News Release

Toward better space health: Understanding the effects of microgravity on P-glycoprotein

Scientists study how space travel may affect the expression and functions of an important membrane protein in our body

Peer-Reviewed Publication

Cactus Communications

Toward Better Space Health

image: Astronauts in long-term missions, such as in the International Space Station or in future deep space expeditions, have to endure the many adverse side effects of microgravity. view more 

Credit: NASA-Imagery from Pixabay

Deep space is most likely going to be humanity’s final frontier, and space travel will undoubtedly become much more common in the future. However, space is a very hostile environment not only because of the technical difficulties that entail going there, but also because of the detrimental effects that constant microgravity has on the human body. Some examples of these are bone loss, muscle atrophy, and liver and kidney problems, as well as space motion sickness.

It should come as no surprise that astronauts resort to various drugs to ameliorate the symptoms caused by microgravity. Unfortunately for them, microgravity has been noted to have a significant impact on the pharmacokinetics of certain drugs, which could lead to altered efficacy and unexpected outcomes. In particular, delivering an accurate amount of a drug to the brain has become a key problem in space health.

In a recent effort to shed some light onto this issue, a team of scientists from Beijing Institute of Technology, China, studied the effects that microgravity has on P-glycoprotein (P-gp), an important efflux transporter. Their results are detailed in their paper published in Space: Science and Technology, on 17 Jun 2021.

P-glycoprotein is an ATP-dependent efflux pump that expels foreign substances out of cells. Presenting in the liver, kidneys, and intestines, this biomolecule can have a significant effect on drug metabolism, absorption, distribution, and excretion. Most importantly, P-gp is highly expressed in the capillary endothelial cells that create the blood–brain barrier and regulates the entry of many drugs into the brain. Thus, understanding how microgravity affects the expression and function of P-gp is important for future space missions.

The researchers employed a frequently adopted model to understand the effects of simulated microgravity (SMG) on P-gp in rats. In this model, the Morey–Holton model, microgravity is simulated by suspending rats by the tail so that their hind legs remain elevated, creating a head-down tilt that mimics many of the effects of real microgravity.  Rats were divided into three groups: a control group and two other groups in which SMG was maintained for 7 and 21 days (7d-SMG and 21d-SMG, respectively), through which the impacts of different microgravity durations are expected to be studied.

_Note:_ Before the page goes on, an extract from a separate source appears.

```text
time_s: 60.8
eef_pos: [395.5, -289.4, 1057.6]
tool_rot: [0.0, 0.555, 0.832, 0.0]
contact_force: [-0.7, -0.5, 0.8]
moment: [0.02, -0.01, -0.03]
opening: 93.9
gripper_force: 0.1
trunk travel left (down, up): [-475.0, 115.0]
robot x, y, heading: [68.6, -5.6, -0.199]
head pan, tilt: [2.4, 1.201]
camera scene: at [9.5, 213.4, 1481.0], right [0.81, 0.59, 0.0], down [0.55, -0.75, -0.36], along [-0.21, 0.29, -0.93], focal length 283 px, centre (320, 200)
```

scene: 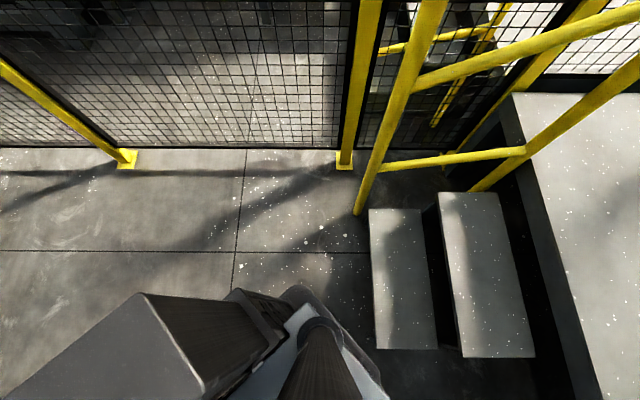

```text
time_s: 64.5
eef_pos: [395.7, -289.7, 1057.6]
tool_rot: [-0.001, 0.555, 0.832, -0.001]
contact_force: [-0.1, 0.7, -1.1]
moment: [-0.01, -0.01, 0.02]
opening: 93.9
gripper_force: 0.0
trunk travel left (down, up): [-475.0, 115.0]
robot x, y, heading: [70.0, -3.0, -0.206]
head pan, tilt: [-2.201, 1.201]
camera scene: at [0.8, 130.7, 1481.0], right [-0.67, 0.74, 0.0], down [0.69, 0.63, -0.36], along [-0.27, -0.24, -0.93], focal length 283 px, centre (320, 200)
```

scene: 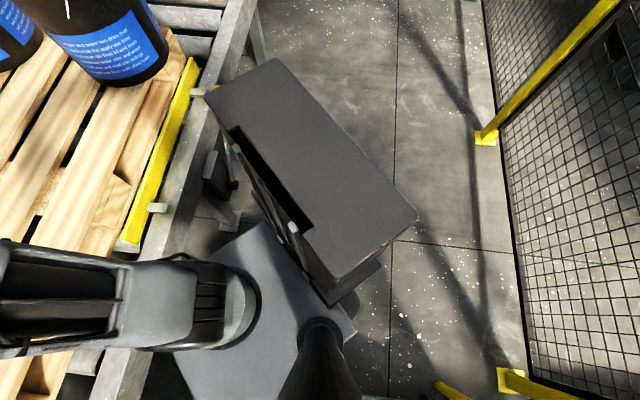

The team first performed experiments to determine the levels of P-gp expression and the efflux function of P-gp. They found P-gp expression and function to be significantly higher in the 21d-SMG group compared with 7d-SMG group and CON, highlighting the impacts of long-term microgravity exposure being different from the short-term ones. Afterwards, they looked for proteins that interact with P-gp and were expressed at significantly different levels between the three groups. Through a label-free proteomics strategy, they identified 26 proteins interacting with P-gp that were common to both SMG groups. Most of these differentially expressed proteins regulated ATP hydrolysis-coupled transmembrane transport, among other functions. Finally, interaction analyses hinted at many other potential proteins that P-gp might interact with, including heat shock proteins, sodium/potassium ATP enzymes, ATP synthase, microtubule-associated proteins, and vesicle fusion ATPase.

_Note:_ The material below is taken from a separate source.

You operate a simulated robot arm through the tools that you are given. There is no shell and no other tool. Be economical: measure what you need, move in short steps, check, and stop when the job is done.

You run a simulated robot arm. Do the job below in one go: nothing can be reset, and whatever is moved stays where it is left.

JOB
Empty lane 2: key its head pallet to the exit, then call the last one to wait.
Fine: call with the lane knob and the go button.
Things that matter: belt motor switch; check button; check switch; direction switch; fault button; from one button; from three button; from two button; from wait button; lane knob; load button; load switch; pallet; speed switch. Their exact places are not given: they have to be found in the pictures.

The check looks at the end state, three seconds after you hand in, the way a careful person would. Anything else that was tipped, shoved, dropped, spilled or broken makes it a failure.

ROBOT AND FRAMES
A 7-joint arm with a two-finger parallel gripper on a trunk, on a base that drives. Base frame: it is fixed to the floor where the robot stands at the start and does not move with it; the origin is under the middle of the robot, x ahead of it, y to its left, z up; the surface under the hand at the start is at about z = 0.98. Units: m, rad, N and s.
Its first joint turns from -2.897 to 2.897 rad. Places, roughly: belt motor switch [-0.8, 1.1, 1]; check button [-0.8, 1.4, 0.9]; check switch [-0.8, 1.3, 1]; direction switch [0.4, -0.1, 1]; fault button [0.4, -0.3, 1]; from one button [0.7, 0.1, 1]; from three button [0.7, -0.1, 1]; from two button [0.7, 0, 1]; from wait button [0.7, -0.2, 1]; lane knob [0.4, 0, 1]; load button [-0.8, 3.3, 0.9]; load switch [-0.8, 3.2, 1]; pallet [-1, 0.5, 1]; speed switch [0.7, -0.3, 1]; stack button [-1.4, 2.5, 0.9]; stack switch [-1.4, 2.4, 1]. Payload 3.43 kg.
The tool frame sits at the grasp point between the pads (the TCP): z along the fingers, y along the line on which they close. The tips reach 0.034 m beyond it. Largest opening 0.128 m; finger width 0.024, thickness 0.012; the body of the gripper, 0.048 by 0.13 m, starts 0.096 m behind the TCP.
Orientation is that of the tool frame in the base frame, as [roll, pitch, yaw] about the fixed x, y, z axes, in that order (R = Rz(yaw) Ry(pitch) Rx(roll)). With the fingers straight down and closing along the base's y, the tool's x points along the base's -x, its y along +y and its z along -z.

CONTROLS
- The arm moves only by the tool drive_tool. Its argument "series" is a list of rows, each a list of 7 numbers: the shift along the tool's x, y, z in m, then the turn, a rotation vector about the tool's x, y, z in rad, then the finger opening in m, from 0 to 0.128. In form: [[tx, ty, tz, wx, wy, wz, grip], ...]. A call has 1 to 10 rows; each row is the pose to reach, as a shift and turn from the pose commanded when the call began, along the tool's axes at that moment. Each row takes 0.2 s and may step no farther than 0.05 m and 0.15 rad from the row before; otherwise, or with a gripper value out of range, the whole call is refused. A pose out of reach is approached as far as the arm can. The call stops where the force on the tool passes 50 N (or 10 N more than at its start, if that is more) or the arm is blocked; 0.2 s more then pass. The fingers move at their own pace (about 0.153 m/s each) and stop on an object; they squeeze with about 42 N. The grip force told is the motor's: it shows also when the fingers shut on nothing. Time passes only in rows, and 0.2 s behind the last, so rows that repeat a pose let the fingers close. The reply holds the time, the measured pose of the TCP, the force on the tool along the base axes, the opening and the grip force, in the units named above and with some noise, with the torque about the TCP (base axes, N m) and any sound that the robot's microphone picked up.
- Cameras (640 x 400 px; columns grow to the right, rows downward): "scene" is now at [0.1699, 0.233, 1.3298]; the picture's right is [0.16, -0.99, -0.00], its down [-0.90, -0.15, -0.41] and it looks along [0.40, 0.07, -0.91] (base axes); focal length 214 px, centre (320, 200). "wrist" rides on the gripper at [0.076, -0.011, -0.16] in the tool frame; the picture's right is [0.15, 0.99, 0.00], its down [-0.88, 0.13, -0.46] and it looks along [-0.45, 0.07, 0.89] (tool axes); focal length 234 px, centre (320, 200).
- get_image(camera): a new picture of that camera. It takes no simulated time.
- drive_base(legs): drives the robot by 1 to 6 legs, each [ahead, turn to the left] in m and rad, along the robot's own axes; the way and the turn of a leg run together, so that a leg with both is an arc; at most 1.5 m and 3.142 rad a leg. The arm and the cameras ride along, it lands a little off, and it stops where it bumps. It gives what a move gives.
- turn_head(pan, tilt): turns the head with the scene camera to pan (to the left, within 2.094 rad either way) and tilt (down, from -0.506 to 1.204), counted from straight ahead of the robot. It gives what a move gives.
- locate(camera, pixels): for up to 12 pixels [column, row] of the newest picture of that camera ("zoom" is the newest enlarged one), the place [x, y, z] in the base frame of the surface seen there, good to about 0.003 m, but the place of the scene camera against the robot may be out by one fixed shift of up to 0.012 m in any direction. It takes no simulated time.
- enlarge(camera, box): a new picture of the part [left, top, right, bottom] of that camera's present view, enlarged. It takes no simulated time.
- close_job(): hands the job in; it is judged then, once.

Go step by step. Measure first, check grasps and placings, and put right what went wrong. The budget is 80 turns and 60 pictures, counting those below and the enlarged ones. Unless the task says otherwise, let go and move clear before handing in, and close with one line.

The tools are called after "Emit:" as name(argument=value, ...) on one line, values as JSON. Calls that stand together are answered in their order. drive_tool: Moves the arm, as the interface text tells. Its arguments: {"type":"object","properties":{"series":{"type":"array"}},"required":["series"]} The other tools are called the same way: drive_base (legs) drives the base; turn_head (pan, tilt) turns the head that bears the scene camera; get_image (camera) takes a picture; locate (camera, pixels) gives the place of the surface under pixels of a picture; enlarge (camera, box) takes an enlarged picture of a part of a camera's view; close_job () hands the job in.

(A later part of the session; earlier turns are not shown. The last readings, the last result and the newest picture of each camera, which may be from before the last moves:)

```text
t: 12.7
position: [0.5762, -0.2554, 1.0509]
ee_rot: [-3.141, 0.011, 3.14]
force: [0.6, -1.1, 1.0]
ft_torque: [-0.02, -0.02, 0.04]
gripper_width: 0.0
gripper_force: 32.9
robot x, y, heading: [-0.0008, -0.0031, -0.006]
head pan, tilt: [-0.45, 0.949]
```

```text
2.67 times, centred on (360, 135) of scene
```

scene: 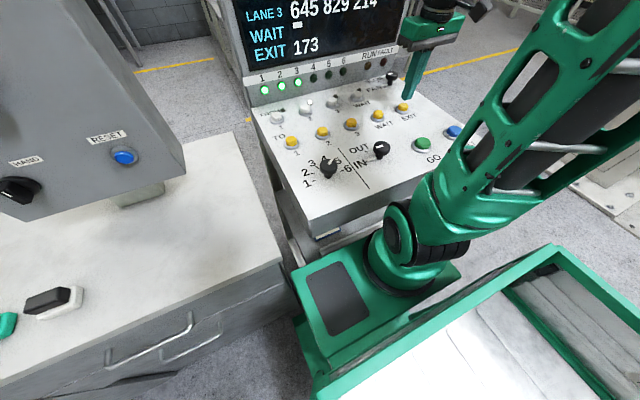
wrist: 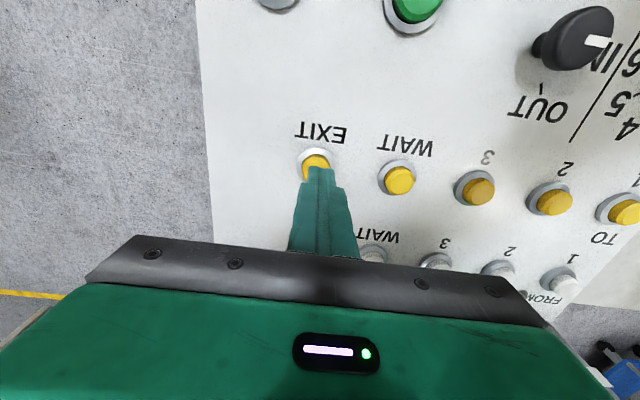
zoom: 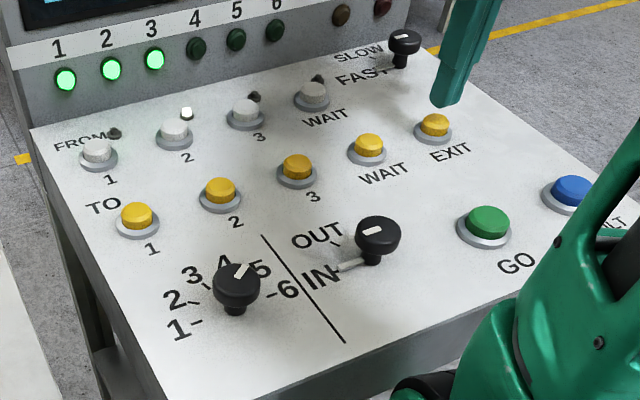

Considering that most astronauts have reported taking drugs that are substrates of P-gp, clarifying the roles of P-gp and the proteins it interacts with under a microgravity environment may be necessary to preserve their health in future missions. “As far as we know, this is the first report on P-gp function and its interacting proteins in the rat brain under simulated microgravity. Our findings might be helpful not only for further studies on nerve system stability, but also for the safe and effective use of P-gp substrate drugs during space travel,” highlights Prof. Yuling Deng, who led the study.  

Much remains to be clarified on how prolonged microgravity affects our body. Still, the results of this study pave the way to a more complete understanding of this issue. Let us hope further research will be conducted so that no adverse effects of being in space catch future astronauts off guard.






Authors: Yujuan Li1, Lili Huang1, Javed Iqbal2, and Yulin Deng1


1. School of Life Sciences, Beijing Institute of Technology

2. Department of Biology, Government College Mankera, University of Sargodha


About Professor Yulin Deng

Dr. Yulin Deng obtained B.Sc and M.Sc degrees from Beijing Institute of Technology (BIT), China, in 1983 and 1986, respectively. He then obtained a Ph.D. degree from Nagoya Institute of Technology, Japan, in 1997. He is currently Dean and Professor of the School of Life Science at BIT. His research interests lie in neuroscience, space biology, and biological analysis technology. Prof. Deng has received several awards and honors from both BIT and the Beijing government. Since 2015, he is also a member of the International Academy of Astronautics.